俺としては、むしろ完璧な声当てをする声優さんの技術と、対戦ゲームの模範生であろうとするゲーマーの人たちを誉めてあげてくれ、と思うんだが。
それから最後になるが、登録者数の件で少し書いておきたい事がある。
ほら、彼女は突然現れて、あっという間にランキングを駆け上がってしまったから、納得できない気持ちのファンも多いと思うんだよ。
例えば富士葵ちゃんとか、ときのそらチャンとか、結構長く活動しているのに登録者数が伸び悩んでいるVYTのファンの人なんかは、ひなたチャンには落度がないと頭ではわかっていても、あまり良い気分ではないと思うんだ。
それが人間というものだからね。
だけど、そういう時はこんな風に考えてみてほしい。
ひなたチャンがVYTとしてデビューしたのは確かに最近だけど、そのデビュー前から彼女はずっとゲームの腕を磨いてきたはずで、彼女があれだけの強さに辿り着くまで、一体どれほど多くの壁を乗り越えてきたのか想像してみてほしい。
少し考えたらわかると思うが、彼女は絶対に楽なんてしてないはずなんだよ。
デビュー前の彼女をみんなが見てないだけで、他の誰よりも努力してきたかもしれないわけだ。
いきなり現れてみんなの注目をかっさらっていったからといって、目に見える部分だけで判断して勝手に嫌いにならないでやってくれと言いたい。

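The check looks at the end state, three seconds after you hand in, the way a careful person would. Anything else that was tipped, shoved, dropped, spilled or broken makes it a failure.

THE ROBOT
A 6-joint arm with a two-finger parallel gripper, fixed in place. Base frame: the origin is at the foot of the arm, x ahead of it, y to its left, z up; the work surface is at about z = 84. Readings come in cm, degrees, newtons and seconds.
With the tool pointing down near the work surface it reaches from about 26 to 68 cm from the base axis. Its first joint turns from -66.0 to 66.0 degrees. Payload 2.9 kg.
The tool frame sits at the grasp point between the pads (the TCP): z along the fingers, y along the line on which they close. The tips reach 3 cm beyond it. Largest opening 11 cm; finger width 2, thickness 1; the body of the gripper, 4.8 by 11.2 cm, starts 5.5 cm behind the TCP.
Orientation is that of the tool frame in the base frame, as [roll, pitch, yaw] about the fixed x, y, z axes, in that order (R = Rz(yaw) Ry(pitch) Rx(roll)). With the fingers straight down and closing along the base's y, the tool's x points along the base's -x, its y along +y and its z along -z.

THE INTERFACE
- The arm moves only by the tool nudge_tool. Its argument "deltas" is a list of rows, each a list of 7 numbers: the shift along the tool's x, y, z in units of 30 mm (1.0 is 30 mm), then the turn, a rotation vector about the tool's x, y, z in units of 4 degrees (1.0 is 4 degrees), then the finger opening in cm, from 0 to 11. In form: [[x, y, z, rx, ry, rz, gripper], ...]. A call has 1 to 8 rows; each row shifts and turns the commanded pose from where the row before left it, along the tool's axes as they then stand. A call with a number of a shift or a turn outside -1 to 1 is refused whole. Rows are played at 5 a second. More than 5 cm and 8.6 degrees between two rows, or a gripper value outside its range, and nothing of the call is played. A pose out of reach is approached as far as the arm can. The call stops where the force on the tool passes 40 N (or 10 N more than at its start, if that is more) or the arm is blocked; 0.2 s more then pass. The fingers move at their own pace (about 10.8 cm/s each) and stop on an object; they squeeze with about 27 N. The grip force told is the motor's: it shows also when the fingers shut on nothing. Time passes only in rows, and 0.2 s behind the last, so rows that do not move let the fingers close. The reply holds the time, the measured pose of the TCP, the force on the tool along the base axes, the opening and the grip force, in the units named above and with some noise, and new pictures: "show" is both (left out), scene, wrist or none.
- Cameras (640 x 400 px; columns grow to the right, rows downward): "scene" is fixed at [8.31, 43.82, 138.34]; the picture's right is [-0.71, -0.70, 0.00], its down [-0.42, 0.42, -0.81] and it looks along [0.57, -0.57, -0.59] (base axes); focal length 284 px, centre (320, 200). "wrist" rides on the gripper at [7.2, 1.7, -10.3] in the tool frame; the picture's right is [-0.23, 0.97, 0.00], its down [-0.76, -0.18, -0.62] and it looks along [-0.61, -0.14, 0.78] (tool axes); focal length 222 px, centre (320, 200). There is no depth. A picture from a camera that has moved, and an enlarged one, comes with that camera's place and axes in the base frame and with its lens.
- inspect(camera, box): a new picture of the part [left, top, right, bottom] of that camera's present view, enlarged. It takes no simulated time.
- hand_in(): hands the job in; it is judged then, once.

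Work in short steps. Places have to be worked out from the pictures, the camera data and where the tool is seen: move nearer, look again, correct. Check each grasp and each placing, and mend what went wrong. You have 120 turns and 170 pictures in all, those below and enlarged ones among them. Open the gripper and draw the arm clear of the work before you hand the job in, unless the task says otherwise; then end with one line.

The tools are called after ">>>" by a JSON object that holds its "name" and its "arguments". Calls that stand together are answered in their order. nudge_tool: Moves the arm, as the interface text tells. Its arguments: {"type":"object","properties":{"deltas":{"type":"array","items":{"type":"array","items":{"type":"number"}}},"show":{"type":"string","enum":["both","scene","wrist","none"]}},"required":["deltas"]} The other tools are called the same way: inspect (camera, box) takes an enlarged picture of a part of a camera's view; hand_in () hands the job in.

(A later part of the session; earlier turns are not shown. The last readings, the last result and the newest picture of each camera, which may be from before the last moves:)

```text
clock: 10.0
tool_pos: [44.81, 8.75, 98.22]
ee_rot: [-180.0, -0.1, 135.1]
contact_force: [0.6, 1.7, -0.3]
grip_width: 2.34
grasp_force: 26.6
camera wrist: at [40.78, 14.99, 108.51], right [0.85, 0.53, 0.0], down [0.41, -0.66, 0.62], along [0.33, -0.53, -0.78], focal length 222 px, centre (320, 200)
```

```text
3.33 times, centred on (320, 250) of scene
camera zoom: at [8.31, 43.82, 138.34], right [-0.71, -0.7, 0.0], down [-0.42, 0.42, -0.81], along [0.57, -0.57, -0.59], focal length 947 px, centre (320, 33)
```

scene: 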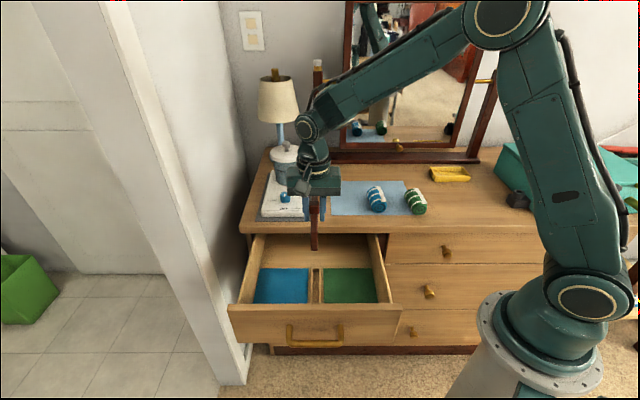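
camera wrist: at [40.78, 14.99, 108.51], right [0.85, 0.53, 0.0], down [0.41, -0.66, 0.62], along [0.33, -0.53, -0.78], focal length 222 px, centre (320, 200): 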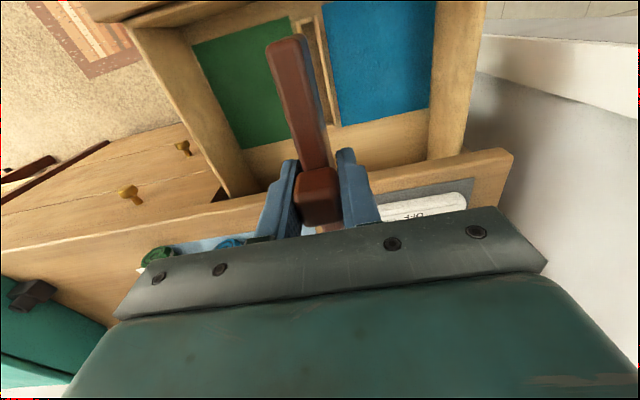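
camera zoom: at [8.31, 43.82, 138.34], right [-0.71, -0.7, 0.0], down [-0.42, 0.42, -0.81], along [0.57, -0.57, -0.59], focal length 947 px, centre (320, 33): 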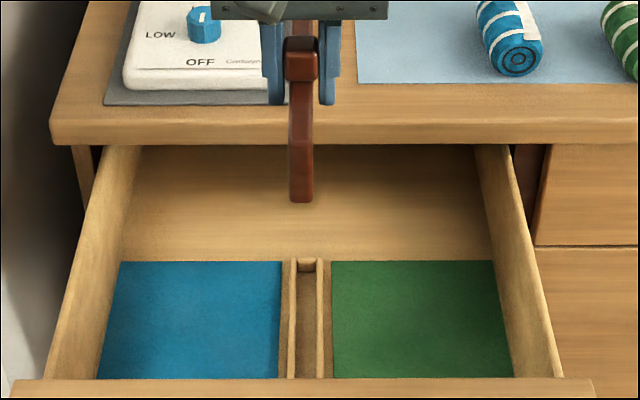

何となくだが、登録者数を気にするVYTファンや、第三者を通して彼女を知ったVYTファンは、彼女の事を嫌いになりやすい気がするんだよな。
だけど本当のVYTファンならば、急に売れたからといって変に反感を持つのではなく、第三者を間に通さず、自分の目で、素直な気持ちで、ありのままの彼女を見てあげてほしい。
そうすればきっと彼女の事を好きになる。
四天王の数字を最初に抜いたのがこの子で本当に良かった。